While I appreciate the sentiment expressed by Elder Young—that we should make each day holy by remembering Christ’s atonement, we run the risk not seeing the holy at all. Like the nemesis, Syndrome, says in the Pixar film “The Incredibles,” “when everyone’s super, no one will be” It often takes those “special” moments—a crisis like my father’s death or a teaching moment with a child—to fully experience the sacred.
Fortunately, references to Easter have increased in Conference. The chart below shows the number of references in each decade:
1910s 1920s 1930s 1940s 1950s 1960s 1970s 1980s 1990s 2000s
36 24 16 39 69 84 32 71 87 53
Nevertheless, I think we can still do better, both within our own lives and within our congregations.

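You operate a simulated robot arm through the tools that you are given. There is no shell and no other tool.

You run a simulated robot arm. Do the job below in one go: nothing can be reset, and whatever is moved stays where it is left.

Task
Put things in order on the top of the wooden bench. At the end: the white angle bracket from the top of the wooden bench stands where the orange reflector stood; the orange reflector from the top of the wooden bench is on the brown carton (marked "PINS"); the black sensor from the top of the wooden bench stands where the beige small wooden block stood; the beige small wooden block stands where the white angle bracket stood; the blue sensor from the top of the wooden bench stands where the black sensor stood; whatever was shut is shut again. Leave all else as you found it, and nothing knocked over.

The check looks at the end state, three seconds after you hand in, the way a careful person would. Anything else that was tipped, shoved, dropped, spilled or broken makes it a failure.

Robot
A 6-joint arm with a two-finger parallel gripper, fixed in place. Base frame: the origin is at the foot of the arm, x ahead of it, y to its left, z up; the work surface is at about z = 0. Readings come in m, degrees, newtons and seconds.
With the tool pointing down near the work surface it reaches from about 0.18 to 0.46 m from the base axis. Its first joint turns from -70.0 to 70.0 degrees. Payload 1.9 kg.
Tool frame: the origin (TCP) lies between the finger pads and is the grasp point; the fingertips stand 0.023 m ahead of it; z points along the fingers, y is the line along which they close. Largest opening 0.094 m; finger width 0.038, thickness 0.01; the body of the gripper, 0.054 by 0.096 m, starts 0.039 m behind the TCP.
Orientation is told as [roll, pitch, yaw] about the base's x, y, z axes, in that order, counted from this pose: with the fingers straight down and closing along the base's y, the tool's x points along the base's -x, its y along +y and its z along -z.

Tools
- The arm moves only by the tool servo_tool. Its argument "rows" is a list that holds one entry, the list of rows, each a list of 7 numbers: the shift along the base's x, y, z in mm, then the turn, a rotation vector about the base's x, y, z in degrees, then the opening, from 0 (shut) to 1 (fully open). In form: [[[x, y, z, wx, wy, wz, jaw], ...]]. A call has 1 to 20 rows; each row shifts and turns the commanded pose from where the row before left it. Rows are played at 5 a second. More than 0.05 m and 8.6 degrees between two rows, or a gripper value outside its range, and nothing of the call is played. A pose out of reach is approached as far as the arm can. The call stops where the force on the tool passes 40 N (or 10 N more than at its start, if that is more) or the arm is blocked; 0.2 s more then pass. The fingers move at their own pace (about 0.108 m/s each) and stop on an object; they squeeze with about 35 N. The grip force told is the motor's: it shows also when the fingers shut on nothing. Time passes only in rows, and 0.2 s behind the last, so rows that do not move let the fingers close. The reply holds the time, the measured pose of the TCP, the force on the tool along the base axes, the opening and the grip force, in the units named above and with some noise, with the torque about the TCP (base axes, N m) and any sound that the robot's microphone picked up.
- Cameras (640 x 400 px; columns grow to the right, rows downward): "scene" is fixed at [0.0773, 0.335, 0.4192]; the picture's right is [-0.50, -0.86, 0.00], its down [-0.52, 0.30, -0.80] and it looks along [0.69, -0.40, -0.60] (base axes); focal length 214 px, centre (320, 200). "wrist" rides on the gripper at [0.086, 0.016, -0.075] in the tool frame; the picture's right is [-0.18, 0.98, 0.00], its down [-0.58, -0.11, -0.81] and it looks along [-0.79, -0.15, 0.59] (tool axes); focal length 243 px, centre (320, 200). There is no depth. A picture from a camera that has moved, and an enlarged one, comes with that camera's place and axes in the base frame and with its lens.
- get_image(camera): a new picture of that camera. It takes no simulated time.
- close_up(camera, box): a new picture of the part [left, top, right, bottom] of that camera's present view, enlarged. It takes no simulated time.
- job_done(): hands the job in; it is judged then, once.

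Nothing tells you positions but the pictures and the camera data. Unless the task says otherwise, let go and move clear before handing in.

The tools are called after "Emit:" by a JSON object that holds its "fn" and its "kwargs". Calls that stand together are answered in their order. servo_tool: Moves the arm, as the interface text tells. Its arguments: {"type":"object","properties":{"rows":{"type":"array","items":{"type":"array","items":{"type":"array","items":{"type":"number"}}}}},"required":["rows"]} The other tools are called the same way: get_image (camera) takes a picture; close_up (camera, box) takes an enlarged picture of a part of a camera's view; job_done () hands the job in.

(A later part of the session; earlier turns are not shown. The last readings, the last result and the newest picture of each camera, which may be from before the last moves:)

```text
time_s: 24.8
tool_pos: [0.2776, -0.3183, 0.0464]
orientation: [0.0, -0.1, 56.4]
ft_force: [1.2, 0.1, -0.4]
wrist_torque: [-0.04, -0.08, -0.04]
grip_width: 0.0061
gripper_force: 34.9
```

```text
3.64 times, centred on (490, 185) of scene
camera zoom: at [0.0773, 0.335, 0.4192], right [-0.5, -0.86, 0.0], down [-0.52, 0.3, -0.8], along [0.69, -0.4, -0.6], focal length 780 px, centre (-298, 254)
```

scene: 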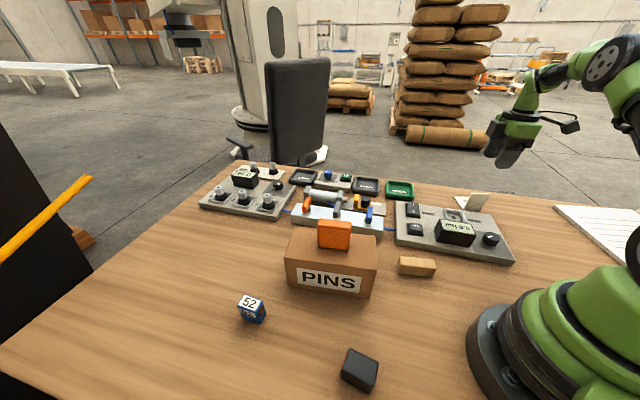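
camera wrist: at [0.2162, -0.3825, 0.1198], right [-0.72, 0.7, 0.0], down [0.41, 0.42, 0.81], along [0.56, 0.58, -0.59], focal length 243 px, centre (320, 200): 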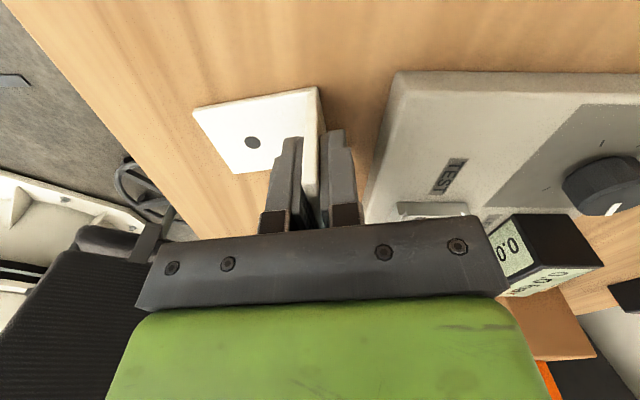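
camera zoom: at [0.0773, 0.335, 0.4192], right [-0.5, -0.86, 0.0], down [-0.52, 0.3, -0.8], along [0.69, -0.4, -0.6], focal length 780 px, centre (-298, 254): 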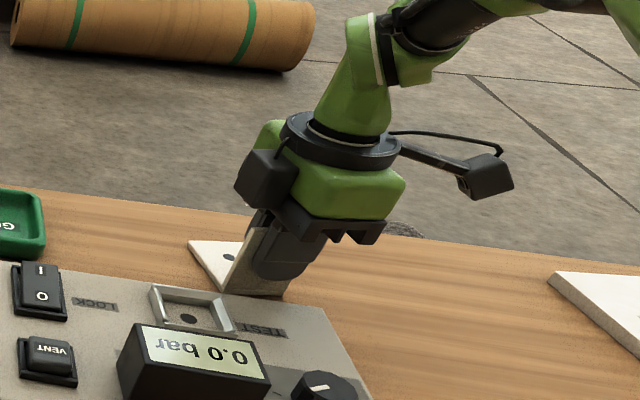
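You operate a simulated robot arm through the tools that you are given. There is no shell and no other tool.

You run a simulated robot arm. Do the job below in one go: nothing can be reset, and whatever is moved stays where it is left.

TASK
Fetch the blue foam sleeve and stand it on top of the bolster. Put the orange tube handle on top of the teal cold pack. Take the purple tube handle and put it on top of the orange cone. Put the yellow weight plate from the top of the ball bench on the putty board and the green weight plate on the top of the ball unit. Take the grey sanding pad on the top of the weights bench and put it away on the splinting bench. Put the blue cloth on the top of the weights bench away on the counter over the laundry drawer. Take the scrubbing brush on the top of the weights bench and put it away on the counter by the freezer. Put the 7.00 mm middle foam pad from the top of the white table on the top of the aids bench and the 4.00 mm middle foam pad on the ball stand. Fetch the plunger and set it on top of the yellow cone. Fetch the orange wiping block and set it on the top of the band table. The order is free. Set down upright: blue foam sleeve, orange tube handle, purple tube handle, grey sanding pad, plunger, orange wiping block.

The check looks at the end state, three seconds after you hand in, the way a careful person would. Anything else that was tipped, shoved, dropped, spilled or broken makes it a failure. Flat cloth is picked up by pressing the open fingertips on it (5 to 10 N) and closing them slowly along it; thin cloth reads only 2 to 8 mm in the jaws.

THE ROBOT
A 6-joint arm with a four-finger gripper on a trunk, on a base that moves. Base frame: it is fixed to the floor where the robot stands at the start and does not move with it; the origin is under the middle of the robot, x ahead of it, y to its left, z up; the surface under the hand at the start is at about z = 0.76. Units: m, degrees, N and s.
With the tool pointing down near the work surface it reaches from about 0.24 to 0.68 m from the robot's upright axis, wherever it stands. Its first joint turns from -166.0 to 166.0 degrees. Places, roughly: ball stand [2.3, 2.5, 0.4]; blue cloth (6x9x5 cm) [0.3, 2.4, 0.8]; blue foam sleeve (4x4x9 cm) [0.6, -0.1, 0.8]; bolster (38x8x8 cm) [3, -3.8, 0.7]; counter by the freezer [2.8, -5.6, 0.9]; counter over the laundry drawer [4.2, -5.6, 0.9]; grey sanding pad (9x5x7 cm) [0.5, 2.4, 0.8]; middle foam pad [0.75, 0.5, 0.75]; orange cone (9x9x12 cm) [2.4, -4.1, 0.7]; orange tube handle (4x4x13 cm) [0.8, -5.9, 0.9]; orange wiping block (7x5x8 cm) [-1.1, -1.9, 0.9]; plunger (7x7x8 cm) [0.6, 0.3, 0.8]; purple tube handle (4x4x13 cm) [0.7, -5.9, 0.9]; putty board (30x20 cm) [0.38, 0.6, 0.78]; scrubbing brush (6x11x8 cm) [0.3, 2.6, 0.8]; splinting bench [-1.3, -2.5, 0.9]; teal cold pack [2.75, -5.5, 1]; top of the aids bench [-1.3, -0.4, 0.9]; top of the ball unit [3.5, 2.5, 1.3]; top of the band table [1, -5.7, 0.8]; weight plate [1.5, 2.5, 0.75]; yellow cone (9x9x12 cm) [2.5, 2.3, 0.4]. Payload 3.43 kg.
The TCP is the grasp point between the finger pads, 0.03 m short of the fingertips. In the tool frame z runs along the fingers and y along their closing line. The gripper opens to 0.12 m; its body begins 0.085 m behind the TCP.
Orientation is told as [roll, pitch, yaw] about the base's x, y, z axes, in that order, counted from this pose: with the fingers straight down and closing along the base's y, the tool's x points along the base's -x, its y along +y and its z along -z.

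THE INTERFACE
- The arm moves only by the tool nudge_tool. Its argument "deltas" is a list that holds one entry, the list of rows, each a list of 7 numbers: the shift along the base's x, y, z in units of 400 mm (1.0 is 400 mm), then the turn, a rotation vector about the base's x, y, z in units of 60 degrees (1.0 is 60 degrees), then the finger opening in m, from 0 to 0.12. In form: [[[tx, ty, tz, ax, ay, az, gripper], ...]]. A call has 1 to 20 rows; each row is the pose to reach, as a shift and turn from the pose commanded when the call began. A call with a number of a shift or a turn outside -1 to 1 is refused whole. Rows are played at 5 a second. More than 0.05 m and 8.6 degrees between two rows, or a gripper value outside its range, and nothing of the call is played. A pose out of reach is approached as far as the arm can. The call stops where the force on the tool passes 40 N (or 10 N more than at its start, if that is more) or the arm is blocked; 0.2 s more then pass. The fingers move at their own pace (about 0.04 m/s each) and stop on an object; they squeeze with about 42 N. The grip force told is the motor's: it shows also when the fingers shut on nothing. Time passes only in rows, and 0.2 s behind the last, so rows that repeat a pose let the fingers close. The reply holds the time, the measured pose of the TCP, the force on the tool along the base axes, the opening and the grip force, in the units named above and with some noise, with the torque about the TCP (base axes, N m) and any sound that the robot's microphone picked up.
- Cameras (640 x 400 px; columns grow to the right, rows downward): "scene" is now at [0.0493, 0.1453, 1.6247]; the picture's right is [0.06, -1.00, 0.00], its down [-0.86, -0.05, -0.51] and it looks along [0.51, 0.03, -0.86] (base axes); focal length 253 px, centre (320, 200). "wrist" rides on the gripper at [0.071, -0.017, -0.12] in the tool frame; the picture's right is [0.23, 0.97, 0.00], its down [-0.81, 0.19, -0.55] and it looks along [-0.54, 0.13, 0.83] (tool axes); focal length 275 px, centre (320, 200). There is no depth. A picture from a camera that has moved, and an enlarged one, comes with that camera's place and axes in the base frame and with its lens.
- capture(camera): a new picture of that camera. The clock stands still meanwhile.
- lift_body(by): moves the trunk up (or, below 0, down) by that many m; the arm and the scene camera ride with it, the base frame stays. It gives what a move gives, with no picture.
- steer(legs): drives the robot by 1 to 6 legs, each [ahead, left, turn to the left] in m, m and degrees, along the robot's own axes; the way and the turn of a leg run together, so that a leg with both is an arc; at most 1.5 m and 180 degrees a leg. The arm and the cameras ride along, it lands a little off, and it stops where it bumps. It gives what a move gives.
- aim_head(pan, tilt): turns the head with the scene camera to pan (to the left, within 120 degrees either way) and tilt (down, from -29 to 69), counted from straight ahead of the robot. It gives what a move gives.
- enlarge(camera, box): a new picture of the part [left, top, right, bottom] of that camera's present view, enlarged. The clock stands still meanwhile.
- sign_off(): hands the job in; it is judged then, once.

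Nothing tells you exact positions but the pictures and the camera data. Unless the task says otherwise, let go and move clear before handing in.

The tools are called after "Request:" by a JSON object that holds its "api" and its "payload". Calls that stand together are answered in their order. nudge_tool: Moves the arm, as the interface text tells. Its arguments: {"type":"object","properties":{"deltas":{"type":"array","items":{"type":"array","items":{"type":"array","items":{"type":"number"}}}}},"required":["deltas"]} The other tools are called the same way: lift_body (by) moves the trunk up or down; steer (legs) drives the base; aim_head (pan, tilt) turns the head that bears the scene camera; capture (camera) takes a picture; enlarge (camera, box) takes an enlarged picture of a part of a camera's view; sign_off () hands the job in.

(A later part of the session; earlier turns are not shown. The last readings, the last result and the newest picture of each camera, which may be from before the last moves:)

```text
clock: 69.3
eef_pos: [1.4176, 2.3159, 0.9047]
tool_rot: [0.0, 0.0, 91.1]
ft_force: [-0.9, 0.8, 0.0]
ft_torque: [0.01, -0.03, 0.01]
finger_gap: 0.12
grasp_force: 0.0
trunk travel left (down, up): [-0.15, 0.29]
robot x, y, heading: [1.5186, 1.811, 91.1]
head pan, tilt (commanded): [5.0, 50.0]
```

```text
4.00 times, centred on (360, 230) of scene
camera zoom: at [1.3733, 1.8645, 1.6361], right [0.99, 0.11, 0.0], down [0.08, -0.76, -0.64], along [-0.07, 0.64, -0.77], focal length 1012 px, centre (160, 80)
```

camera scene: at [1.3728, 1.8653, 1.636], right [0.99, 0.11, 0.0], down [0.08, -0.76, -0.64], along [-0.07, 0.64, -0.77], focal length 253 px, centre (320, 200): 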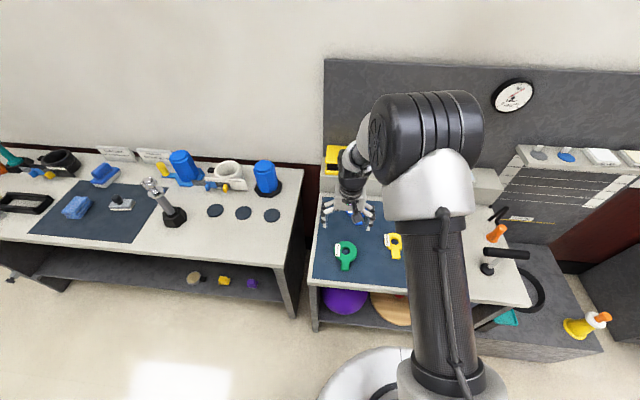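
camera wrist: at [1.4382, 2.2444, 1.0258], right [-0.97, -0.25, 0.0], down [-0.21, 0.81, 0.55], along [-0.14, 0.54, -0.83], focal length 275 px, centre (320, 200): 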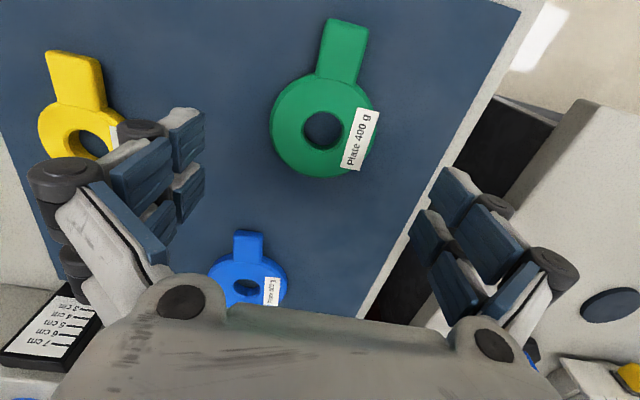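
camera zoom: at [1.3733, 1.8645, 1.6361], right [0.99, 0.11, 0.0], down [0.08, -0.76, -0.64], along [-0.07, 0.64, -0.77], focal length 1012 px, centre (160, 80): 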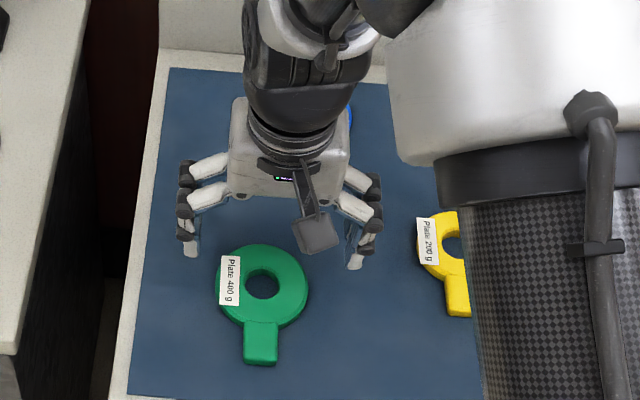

Just before Christmas in 2010, we discovered that my mother had cancer. She spent several months going through the agony of chemotherapy, but finally just before Easter we found out the cancer has spread to her blood and she was dying. We brought her home from the hospital and called all our family and friends. That Easter Sunday was one of the most sacred of my life as friends and family members came to the house to say goodbye to my mother. She faded in and out of consciousness, then mostly out, but we sensed she was aware of the presence of the people who loved her. It was a beautiful farewell. She finally passed away the following day. Now when Easter comes, I think of both of my parents and I remember the outpouring of love that I felt in my mother’s final hours. When I think of my Father, I remember Christ’s words that “in my Father’s house are many mansions” and his promise “I go to prepare a place for you” (John 14:2). I imagine my Dad going on before the rest of us to prepare a place for my Mom and for the rest of my family, but I also imagine my elder Brother preparing a place for all his siblings. I also remember Christ’s words as found in the Doctrine and Covenants and the Book of Mormon that when he greets us he “will encircle thee in the arms of my love” (D&C 6:20; 2 Ne. 1:15) and I imagine my Dad greeting my Mom, but I also imagine Christ greeting each of them and us. For me, the “Terrible Questions” have beautiful answers and, as much as I miss them, my parents’ deaths been given me a holy day to remember this.
Very moving, Boyd. Well done.
Sent from my iPad
We had a great Easter sacrament meeting today. We had six musical numbers and one speaker. It really brought in the Spirit, and I think it is one of the best Easters I have ever experienced at church. Thanks for the post! You have articulated some of what I’ve been thinking and feeling. I wish we did celebrate Ash Wednesday, Lent, and Good Friday.